A study in Pediatrics showed that an acute episode of smoking by lactating mothers “altered infants’ sleep/wake patterning." Babies spent significantly more time awake when they nursed from a smoking mother, as compared to when their mothers abstained. Authors attributed this disruption to the bad taste of the cigarettes that seeped through into the breast milk. They also contend the altered sleep patterns were also due to the physiological disruptions that nicotine saturated breast milk is known to cause.
A study in the Journal of the American Association of Nurse Practitioners showed that infants of smoking mothers had a "significant change in respirations and oxygen saturations" while urine cotinine values from breastfed babies increased significantly with higher concentrations of cotinine in the mother's milk. Cotinine is a primary metabolite of nicotine and the high concentration could make infants more susceptible to a nicotine addiction later in life.
It's obvious from the literature that women who smoke and breastfeed pose a greater threat to their infant's health than women who smoke and use formula.
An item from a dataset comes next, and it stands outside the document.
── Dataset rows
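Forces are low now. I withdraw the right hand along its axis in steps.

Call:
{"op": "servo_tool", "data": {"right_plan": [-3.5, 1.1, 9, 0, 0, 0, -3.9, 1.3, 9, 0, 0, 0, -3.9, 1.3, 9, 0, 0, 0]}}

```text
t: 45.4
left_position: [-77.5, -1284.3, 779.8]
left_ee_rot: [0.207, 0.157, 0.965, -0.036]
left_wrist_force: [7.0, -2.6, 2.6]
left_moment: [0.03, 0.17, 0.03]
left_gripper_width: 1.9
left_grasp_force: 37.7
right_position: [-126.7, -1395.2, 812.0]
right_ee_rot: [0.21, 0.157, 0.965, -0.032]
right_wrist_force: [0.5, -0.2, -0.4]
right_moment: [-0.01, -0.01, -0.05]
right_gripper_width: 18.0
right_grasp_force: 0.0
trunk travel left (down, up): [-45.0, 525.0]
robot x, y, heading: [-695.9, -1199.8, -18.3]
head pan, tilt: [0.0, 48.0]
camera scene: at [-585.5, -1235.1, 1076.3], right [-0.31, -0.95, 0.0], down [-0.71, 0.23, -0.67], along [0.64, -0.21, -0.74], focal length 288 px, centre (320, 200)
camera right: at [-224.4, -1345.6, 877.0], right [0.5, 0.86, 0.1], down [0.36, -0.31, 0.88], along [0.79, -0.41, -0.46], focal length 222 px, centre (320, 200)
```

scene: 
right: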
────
Using formula, rather than coming up with pop culture guidelines for how heroin addicts and smokers should continue to breastfeed, seems obvious. Yet advocates against formula say there is a lack of long-term evidence regarding the possible "developmental and behavioral impairments" associated with smoking and breastfeeding.
Claiming that breastfeeding will help wash away the health sin of smoking around infants is ridiculous, especially when formula has been a healthy, nutritious and even life-saving alternative for generations.